For the material that follows, list every line containing the word "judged".
__________________________________________________
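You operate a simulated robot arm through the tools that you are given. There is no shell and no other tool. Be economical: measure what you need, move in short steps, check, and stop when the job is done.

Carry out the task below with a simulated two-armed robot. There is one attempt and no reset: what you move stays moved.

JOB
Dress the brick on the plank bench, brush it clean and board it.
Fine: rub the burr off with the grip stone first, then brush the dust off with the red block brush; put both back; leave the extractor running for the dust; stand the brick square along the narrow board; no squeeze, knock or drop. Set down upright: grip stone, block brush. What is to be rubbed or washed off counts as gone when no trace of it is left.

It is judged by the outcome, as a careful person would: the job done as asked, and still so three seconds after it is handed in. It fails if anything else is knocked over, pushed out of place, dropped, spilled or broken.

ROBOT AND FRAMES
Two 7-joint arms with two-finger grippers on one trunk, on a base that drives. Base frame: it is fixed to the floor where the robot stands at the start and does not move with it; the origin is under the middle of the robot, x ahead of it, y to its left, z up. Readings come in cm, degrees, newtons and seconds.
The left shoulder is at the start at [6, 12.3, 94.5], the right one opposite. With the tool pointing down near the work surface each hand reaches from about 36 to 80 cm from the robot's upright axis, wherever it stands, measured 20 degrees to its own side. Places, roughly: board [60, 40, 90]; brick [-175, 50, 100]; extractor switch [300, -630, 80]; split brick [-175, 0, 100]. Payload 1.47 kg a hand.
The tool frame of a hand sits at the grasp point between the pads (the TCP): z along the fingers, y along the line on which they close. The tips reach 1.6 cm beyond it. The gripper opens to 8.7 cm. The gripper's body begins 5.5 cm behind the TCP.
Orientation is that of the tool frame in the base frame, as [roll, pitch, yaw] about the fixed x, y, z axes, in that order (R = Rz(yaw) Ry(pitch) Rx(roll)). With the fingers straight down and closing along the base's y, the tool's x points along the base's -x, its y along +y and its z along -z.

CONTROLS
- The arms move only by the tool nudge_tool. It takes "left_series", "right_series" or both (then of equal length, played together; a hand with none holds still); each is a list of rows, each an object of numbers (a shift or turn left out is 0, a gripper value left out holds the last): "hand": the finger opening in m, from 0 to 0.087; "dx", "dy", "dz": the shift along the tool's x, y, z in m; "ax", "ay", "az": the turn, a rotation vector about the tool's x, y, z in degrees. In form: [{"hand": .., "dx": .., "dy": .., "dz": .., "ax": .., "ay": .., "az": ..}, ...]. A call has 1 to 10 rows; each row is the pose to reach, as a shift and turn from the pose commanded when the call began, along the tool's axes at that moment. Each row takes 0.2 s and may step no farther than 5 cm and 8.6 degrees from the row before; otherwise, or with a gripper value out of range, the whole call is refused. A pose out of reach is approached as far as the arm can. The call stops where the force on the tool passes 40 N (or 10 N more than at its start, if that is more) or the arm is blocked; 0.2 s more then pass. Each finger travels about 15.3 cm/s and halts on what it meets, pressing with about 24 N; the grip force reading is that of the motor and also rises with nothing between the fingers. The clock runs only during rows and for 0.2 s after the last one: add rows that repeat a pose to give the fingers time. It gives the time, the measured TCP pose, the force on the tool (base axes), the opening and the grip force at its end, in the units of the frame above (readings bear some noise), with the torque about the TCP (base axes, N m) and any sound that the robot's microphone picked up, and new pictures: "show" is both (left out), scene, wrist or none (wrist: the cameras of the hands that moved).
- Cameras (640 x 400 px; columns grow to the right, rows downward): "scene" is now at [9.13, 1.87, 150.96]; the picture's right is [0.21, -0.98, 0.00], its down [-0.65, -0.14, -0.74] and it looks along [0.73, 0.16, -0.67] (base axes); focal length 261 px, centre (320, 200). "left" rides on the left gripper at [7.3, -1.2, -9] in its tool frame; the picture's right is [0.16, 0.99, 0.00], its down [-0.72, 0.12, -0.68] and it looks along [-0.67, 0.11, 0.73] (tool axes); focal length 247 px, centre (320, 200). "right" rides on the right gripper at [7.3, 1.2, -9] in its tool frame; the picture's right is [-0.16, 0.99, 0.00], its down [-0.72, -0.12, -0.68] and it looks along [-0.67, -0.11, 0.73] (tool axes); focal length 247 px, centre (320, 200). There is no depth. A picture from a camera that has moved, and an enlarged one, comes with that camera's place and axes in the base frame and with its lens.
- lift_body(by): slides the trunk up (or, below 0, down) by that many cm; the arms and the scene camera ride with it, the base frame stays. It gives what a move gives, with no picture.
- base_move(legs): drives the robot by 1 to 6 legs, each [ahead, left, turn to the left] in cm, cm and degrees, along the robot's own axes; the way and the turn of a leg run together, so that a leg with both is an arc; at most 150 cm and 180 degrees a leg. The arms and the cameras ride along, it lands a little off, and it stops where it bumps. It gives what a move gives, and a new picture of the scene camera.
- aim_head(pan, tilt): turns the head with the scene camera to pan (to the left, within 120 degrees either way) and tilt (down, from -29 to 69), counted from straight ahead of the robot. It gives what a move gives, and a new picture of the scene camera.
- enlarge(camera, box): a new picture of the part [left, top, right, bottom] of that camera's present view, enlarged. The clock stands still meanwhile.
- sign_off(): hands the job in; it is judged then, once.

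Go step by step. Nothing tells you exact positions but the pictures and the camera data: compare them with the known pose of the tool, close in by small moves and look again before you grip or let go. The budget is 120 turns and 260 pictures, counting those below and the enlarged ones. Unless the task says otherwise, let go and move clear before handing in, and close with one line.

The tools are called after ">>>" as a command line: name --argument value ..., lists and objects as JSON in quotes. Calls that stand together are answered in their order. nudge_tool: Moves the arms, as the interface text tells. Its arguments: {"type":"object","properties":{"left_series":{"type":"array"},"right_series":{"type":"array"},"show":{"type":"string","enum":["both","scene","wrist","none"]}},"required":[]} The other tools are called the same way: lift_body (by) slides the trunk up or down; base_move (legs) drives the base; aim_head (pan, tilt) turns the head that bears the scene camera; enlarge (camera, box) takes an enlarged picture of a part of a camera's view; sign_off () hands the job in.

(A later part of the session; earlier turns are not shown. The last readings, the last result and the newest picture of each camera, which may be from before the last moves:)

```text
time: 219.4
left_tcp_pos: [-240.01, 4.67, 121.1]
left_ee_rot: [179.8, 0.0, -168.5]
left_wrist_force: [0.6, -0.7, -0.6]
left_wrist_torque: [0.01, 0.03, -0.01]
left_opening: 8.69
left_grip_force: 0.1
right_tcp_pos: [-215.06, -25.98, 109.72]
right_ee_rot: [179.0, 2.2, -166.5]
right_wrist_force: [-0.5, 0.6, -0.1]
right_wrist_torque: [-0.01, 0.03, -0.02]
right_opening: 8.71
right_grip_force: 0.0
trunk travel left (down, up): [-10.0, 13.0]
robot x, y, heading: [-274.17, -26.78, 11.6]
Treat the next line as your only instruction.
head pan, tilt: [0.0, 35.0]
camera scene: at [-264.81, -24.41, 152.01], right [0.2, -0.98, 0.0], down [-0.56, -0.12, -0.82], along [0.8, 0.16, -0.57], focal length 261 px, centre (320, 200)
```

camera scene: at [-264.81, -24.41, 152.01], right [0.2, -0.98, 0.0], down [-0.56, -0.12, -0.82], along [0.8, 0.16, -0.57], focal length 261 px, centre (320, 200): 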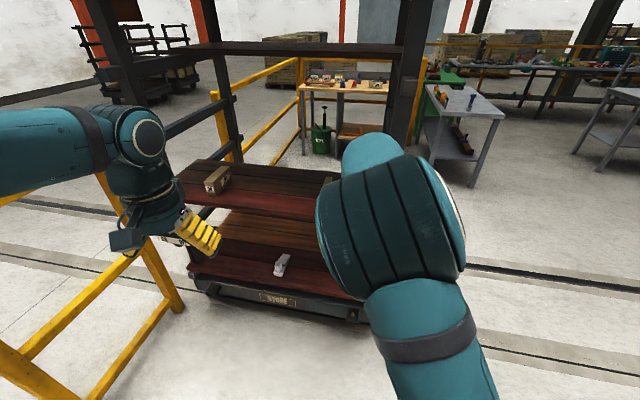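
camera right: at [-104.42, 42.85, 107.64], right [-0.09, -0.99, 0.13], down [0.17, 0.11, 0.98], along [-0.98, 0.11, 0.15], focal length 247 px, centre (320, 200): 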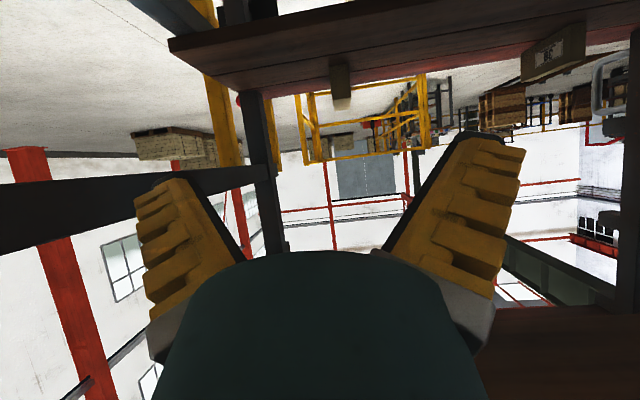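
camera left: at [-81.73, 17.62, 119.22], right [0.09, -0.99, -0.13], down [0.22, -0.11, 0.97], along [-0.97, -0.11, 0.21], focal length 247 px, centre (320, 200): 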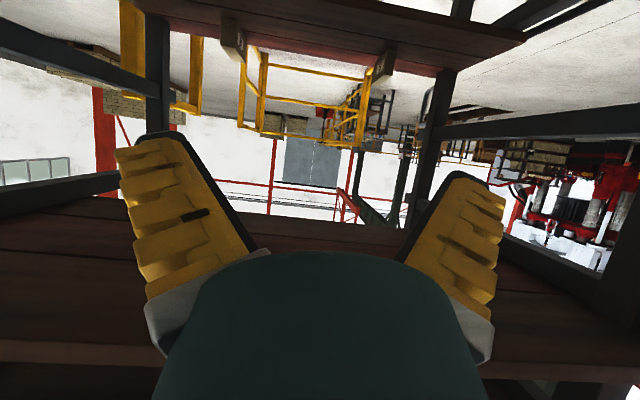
__________________________________________________
» **Response to the exercise**:
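It is judged by the outcome, as a careful person would: the job done as asked, and still so three seconds after it is handed in. It fails if anything else is knocked over, pushed out of place, dropped, spilled or broken.
- sign_off(): hands the job in; it is judged then, once.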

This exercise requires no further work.